* begin *

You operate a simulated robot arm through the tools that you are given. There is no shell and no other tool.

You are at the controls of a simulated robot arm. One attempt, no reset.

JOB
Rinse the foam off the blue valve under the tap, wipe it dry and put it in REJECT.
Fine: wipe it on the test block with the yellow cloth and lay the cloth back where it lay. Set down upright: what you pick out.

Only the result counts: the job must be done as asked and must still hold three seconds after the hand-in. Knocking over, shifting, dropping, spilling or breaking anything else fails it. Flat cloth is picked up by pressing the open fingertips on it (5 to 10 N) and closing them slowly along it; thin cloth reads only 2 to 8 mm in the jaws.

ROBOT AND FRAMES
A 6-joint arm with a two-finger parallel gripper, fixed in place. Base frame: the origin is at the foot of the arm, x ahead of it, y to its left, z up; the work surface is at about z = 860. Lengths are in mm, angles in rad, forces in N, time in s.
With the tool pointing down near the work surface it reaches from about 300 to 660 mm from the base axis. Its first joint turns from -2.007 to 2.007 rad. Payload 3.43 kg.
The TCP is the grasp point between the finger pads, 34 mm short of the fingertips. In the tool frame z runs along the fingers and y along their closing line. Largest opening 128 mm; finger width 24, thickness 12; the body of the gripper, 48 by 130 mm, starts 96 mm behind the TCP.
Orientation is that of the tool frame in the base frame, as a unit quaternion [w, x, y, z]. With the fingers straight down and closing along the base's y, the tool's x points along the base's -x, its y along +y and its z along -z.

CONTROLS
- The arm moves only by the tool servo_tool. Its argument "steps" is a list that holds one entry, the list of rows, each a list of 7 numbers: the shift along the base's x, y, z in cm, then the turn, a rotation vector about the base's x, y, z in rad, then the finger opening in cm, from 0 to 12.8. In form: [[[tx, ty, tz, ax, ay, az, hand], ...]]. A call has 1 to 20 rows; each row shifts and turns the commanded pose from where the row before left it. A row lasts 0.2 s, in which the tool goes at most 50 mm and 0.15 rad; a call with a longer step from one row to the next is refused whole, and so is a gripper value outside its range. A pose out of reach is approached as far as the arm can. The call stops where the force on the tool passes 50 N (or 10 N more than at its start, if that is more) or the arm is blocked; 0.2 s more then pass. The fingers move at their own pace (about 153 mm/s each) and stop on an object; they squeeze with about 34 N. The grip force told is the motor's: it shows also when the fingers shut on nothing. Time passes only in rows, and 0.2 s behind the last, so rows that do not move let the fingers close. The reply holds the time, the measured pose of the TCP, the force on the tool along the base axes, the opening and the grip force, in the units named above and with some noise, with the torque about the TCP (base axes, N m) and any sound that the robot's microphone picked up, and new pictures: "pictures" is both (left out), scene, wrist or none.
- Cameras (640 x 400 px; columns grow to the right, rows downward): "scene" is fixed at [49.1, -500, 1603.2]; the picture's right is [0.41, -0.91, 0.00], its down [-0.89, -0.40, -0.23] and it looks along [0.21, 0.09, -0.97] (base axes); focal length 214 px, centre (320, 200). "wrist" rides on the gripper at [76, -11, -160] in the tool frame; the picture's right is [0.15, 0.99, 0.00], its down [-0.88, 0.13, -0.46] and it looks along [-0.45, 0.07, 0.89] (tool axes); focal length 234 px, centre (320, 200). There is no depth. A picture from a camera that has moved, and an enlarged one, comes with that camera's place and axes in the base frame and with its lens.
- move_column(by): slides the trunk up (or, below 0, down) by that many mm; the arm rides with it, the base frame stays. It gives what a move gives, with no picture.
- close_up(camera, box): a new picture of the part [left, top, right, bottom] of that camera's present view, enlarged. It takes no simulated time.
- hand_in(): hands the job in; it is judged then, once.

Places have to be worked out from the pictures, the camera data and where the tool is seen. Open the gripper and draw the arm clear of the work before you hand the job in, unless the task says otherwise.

* end *

PROBLEM DESCRIPTION.
Which lines above hold the word "wipe"? Copy each of them.

WRITTEN RESPONSE.
Rinse the foam off the blue valve under the tap, wipe it dry and put it in REJECT.
Fine: wipe it on the test block with the yellow cloth and lay the cloth back where it lay. Set down upright: what you pick out.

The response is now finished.